Belgium’s foreign ministry wanted Saudi Arabia to know it had voted to elect the kingdom to the UN Commission of Women’s Rights, leaked internal emails have reportedly revealed.
via: Harriet Agerholm
The disclosure risks fuelling a further backlash against the European country, which has been accused of putting concerns about equality to one side in order to ingratiate itself with the oil-rich kingdom.
The election of a nation which bans women from driving and working without a male’s permission to a body whose role it is to promote women’s rights caused an outcry.
It emerged Belgium was one of a handful of EU member states to vote for the conservative nation in a secret ballot.
The leaked documents, seen by Belgian news site 7sur7, also appeared to undermine claims by Belgium’s Prime Minister, Charles Michel, that the ballot came unexpectedly and that the diplomat who voted was forced into a hasty decision without proper consultations with Brussels.
Mr Michel last week claimed that electing the nation to the commission was a mistake, citing the country’s poor record on gender equality.
“If we could do it again and if we would have the chance to discuss it at government level, I of course would have argued that we not approve this,” Mr Michel said.
But the Ministry of Foreign Affairs was informed of the vote at least nine hours before the ballot, according to the leaked documents reported by the news site.
The cabinet sent instructions to the delegation in New York instructing them on how to vote and requesting they inform the various candidates, including Saudi Arabia, of their support, according to the documents.
Deputy leader of the country’s Green party, Benoît Hellings, claimed Belgium‘s vote was a tactical move and said the foreign ministry was directly responsible.
“The cabinet of (foreign minister) Didier Reynders gave the green light to a shameless vote, scorning women’s rights, with the aim of getting in the good books of a notoriously no-go country in order to facilitate the election of Belgium to the UN Security Council,” he said in a statement.
“Who is responsible for this decision?

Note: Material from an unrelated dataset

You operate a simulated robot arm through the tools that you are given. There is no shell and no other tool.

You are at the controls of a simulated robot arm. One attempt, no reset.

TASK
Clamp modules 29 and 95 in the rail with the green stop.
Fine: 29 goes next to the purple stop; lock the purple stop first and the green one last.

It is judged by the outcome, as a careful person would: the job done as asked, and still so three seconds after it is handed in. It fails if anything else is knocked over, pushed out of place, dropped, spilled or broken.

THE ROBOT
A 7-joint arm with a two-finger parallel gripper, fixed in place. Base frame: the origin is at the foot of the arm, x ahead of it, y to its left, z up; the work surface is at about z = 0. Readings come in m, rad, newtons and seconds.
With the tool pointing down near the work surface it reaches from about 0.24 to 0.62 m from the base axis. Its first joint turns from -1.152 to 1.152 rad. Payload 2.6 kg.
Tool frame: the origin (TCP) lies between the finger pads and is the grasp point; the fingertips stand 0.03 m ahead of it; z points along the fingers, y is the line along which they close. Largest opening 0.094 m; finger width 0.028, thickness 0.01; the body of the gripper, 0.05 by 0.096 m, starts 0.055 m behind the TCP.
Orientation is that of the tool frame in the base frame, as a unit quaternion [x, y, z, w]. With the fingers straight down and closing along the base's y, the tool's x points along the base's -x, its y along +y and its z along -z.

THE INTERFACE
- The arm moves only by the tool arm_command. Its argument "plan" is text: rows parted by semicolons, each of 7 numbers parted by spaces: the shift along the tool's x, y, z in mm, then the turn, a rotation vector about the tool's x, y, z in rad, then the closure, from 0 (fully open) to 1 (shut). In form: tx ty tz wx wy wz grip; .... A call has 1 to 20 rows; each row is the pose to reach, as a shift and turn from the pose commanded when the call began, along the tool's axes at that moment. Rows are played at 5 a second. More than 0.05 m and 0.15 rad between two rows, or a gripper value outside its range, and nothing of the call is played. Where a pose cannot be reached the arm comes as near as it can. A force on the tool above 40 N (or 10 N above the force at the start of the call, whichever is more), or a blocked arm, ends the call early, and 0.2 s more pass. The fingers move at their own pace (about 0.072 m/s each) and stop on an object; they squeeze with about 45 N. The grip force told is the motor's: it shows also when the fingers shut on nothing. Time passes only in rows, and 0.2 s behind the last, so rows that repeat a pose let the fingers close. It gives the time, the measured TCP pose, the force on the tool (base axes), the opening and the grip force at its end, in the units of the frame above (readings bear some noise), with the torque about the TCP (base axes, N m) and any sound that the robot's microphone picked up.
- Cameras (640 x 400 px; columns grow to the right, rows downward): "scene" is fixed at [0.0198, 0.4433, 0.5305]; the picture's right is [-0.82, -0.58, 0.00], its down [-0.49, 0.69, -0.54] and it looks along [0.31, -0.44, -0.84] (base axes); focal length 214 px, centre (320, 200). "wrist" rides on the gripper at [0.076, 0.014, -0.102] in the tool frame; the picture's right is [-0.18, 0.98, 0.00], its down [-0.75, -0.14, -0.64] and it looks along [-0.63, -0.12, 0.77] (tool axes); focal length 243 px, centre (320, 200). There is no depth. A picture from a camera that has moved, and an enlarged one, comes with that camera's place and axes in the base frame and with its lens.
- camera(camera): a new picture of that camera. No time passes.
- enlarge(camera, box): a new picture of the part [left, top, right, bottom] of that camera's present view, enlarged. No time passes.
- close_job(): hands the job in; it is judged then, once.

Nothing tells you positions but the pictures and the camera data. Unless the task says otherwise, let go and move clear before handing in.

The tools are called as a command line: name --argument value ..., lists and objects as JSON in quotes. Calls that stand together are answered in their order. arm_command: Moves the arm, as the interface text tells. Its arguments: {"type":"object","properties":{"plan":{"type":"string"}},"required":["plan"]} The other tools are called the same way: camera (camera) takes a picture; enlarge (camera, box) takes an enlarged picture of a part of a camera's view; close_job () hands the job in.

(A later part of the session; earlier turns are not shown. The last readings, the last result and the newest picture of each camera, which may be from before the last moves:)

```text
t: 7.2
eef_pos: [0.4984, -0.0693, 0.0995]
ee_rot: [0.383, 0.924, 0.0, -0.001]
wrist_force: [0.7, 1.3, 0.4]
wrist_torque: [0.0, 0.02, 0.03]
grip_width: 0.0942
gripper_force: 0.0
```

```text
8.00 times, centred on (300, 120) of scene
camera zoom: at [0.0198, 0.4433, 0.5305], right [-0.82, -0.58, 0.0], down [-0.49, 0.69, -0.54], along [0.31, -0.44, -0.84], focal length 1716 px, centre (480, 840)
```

The minister of foreign affairs himself.”
Mr Reynders has maintained he was not personally aware of the vote before it happened.
Saudi Arabia was ranked third worst for gender equality in a list of 144 countries compiled for the World Economic Forum’s 2016 Global Gender Gap report.
Yet it gained the approval of 47 of 54 countries on the UN’s economic and social council.
The British government has refused to deny that it voted in favour of Saudi Arabia’s inclusion.